- _Extract to read_
| 6.8°C Dublin

disaster A disaster that could bring spell the end for Stephen Kenny as Luxembourg beat Ireland


Gerson Rodrigues of Luxembourg  celebrates after scoring their team's first goal.  (Photo by Charles McQuillan/Getty Images)

Gerson Rodrigues of Luxembourg celebrates after scoring their team's first goal. (Photo by Charles McQuillan/Getty Images)

Gerson Rodrigues of Luxembourg celebrates after scoring their team's first goal. (Photo by Charles McQuillan/Getty Images)

STEPHEN Kenny’s grip on power as Ireland manager is hanging by a thread after a shameful performance at the Aviva Stadium ended in an humiliating defeat.

Gerson Rodrigues blasted the 85th minute shocker that may well have ended Ireland hopes of qualifying for next year’s World Cup and brought the curtain down on what has been a tortured tenure as Ireland boss for Kenny.

- _Short task_
Could you quote the extract to read from "Gerson Rodrigues blasted" up to and including "boss for Kenny."?

- _Information supplied_
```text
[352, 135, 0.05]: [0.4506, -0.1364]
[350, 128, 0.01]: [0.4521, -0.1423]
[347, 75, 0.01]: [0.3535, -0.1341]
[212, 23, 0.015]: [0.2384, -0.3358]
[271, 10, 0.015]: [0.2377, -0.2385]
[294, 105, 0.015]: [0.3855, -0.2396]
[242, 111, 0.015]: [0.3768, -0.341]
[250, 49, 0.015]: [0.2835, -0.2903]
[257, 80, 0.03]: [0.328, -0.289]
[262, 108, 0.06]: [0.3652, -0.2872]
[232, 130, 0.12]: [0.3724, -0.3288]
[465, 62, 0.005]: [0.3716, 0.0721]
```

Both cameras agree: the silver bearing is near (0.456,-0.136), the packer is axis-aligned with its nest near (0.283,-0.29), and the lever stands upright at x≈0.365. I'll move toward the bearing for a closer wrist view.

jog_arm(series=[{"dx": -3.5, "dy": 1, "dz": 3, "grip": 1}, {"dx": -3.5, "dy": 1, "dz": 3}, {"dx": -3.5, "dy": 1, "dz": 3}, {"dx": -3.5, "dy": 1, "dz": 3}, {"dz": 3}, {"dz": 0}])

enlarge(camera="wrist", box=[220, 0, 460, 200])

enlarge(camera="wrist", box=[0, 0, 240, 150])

- _Solved exercise_
Gerson Rodrigues blasted the 85th minute shocker that may well have ended Ireland hopes of qualifying for next year’s World Cup and brought the curtain down on what has been a tortured tenure as Ireland boss for Kenny.